▸ Goal
Send back all the data below, exactly as given.

▸ Collected data
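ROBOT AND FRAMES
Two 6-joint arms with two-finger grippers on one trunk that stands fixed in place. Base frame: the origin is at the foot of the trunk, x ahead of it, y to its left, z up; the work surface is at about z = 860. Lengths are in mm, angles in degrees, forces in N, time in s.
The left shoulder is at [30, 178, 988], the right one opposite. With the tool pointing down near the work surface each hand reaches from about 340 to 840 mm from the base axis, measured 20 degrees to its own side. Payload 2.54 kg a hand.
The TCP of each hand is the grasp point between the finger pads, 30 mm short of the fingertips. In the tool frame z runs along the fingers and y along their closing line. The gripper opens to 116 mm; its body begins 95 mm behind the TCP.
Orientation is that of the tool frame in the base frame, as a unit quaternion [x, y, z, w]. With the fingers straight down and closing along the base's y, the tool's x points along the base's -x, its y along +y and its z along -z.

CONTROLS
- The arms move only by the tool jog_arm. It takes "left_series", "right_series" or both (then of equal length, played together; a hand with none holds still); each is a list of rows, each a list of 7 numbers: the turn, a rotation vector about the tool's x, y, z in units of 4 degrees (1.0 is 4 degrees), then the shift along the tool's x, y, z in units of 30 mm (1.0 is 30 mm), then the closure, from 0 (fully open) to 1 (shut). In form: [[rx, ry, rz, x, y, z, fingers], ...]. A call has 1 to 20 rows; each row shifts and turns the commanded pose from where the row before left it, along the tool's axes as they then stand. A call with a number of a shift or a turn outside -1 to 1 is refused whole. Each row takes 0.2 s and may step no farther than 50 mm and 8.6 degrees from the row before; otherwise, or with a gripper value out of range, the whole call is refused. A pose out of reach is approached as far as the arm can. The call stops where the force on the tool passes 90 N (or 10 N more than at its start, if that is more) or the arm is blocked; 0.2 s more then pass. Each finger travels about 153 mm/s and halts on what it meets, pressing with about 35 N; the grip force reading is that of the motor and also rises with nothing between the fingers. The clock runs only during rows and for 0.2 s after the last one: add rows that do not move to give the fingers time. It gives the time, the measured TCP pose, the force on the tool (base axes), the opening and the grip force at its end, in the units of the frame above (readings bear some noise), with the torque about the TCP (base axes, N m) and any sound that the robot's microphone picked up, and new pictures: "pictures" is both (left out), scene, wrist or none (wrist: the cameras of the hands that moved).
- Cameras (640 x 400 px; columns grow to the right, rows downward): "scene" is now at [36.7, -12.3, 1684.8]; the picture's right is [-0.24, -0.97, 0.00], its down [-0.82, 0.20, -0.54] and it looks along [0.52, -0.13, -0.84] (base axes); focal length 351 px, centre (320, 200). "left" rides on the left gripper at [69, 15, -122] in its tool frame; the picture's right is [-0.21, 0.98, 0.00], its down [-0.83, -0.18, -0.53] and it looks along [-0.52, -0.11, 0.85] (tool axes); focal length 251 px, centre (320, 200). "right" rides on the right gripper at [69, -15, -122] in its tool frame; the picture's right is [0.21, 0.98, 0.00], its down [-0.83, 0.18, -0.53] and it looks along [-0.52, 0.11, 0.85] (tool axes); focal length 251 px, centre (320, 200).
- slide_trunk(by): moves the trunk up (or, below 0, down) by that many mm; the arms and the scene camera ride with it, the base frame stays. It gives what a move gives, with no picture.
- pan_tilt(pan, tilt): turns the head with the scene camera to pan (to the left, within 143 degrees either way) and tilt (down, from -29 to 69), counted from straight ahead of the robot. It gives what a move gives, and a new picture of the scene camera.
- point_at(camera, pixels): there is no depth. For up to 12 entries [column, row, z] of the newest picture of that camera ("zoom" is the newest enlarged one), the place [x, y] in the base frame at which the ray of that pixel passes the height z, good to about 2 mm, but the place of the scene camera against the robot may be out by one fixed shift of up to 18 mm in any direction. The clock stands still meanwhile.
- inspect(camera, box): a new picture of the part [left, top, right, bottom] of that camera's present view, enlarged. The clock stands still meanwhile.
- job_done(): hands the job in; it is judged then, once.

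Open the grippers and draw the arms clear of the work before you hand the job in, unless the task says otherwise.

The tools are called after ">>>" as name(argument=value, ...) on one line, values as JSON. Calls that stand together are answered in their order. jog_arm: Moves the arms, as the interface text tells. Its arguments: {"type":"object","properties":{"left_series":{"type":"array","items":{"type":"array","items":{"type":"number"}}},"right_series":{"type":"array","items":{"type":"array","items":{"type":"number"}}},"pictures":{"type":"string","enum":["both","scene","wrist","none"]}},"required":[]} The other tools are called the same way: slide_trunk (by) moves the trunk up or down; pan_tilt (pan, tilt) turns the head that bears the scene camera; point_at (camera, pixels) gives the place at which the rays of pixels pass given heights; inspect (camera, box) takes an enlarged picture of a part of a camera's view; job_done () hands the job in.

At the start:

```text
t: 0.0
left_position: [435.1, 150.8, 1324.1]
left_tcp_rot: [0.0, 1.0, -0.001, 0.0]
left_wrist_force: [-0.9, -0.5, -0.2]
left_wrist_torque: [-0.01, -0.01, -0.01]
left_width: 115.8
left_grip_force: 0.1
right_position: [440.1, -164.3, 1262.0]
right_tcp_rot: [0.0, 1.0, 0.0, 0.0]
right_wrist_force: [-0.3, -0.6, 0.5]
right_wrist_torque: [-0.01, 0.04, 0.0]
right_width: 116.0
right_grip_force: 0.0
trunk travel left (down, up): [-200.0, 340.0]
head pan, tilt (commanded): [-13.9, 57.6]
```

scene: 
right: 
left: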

▸ Exercise response
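ROBOT AND FRAMES
Two 6-joint arms with two-finger grippers on one trunk that stands fixed in place. Base frame: the origin is at the foot of the trunk, x ahead of it, y to its left, z up; the work surface is at about z = 860. Lengths are in mm, angles in degrees, forces in N, time in s.
The left shoulder is at [30, 178, 988], the right one opposite. With the tool pointing down near the work surface each hand reaches from about 340 to 840 mm from the base axis, measured 20 degrees to its own side. Payload 2.54 kg a hand.
The TCP of each hand is the grasp point between the finger pads, 30 mm short of the fingertips. In the tool frame z runs along the fingers and y along their closing line. The gripper opens to 116 mm; its body begins 95 mm behind the TCP.
Orientation is that of the tool frame in the base frame, as a unit quaternion [x, y, z, w]. With the fingers straight down and closing along the base's y, the tool's x points along the base's -x, its y along +y and its z along -z.

CONTROLS
- The arms move only by the tool jog_arm. It takes "left_series", "right_series" or both (then of equal length, played together; a hand with none holds still); each is a list of rows, each a list of 7 numbers: the turn, a rotation vector about the tool's x, y, z in units of 4 degrees (1.0 is 4 degrees), then the shift along the tool's x, y, z in units of 30 mm (1.0 is 30 mm), then the closure, from 0 (fully open) to 1 (shut). In form: [[rx, ry, rz, x, y, z, fingers], ...]. A call has 1 to 20 rows; each row shifts and turns the commanded pose from where the row before left it, along the tool's axes as they then stand. A call with a number of a shift or a turn outside -1 to 1 is refused whole. Each row takes 0.2 s and may step no farther than 50 mm and 8.6 degrees from the row before; otherwise, or with a gripper value out of range, the whole call is refused. A pose out of reach is approached as far as the arm can. The call stops where the force on the tool passes 90 N (or 10 N more than at its start, if that is more) or the arm is blocked; 0.2 s more then pass. Each finger travels about 153 mm/s and halts on what it meets, pressing with about 35 N; the grip force reading is that of the motor and also rises with nothing between the fingers. The clock runs only during rows and for 0.2 s after the last one: add rows that do not move to give the fingers time. It gives the time, the measured TCP pose, the force on the tool (base axes), the opening and the grip force at its end, in the units of the frame above (readings bear some noise), with the torque about the TCP (base axes, N m) and any sound that the robot's microphone picked up, and new pictures: "pictures" is both (left out), scene, wrist or none (wrist: the cameras of the hands that moved).
- Cameras (640 x 400 px; columns grow to the right, rows downward): "scene" is now at [36.7, -12.3, 1684.8]; the picture's right is [-0.24, -0.97, 0.00], its down [-0.82, 0.20, -0.54] and it looks along [0.52, -0.13, -0.84] (base axes); focal length 351 px, centre (320, 200). "left" rides on the left gripper at [69, 15, -122] in its tool frame; the picture's right is [-0.21, 0.98, 0.00], its down [-0.83, -0.18, -0.53] and it looks along [-0.52, -0.11, 0.85] (tool axes); focal length 251 px, centre (320, 200). "right" rides on the right gripper at [69, -15, -122] in its tool frame; the picture's right is [0.21, 0.98, 0.00], its down [-0.83, 0.18, -0.53] and it looks along [-0.52, 0.11, 0.85] (tool axes); focal length 251 px, centre (320, 200).
- slide_trunk(by): moves the trunk up (or, below 0, down) by that many mm; the arms and the scene camera ride with it, the base frame stays. It gives what a move gives, with no picture.
- pan_tilt(pan, tilt): turns the head with the scene camera to pan (to the left, within 143 degrees either way) and tilt (down, from -29 to 69), counted from straight ahead of the robot. It gives what a move gives, and a new picture of the scene camera.
- point_at(camera, pixels): there is no depth. For up to 12 entries [column, row, z] of the newest picture of that camera ("zoom" is the newest enlarged one), the place [x, y] in the base frame at which the ray of that pixel passes the height z, good to about 2 mm, but the place of the scene camera against the robot may be out by one fixed shift of up to 18 mm in any direction. The clock stands still meanwhile.
- inspect(camera, box): a new picture of the part [left, top, right, bottom] of that camera's present view, enlarged. The clock stands still meanwhile.
- job_done(): hands the job in; it is judged then, once.

Open the grippers and draw the arms clear of the work before you hand the job in, unless the task says otherwise.

The tools are called after ">>>" as name(argument=value, ...) on one line, values as JSON. Calls that stand together are answered in their order. jog_arm: Moves the arms, as the interface text tells. Its arguments: {"type":"object","properties":{"left_series":{"type":"array","items":{"type":"array","items":{"type":"number"}}},"right_series":{"type":"array","items":{"type":"array","items":{"type":"number"}}},"pictures":{"type":"string","enum":["both","scene","wrist","none"]}},"required":[]} The other tools are called the same way: slide_trunk (by) moves the trunk up or down; pan_tilt (pan, tilt) turns the head that bears the scene camera; point_at (camera, pixels) gives the place at which the rays of pixels pass given heights; inspect (camera, box) takes an enlarged picture of a part of a camera's view; job_done () hands the job in.

At the start:

```text
t: 0.0
left_position: [435.1, 150.8, 1324.1]
left_tcp_rot: [0.0, 1.0, -0.001, 0.0]
left_wrist_force: [-0.9, -0.5, -0.2]
left_wrist_torque: [-0.01, -0.01, -0.01]
left_width: 115.8
left_grip_force: 0.1
right_position: [440.1, -164.3, 1262.0]
right_tcp_rot: [0.0, 1.0, 0.0, 0.0]
right_wrist_force: [-0.3, -0.6, 0.5]
right_wrist_torque: [-0.01, 0.04, 0.0]
right_width: 116.0
right_grip_force: 0.0
trunk travel left (down, up): [-200.0, 340.0]
head pan, tilt (commanded): [-13.9, 57.6]
```

scene: 
right: 
left: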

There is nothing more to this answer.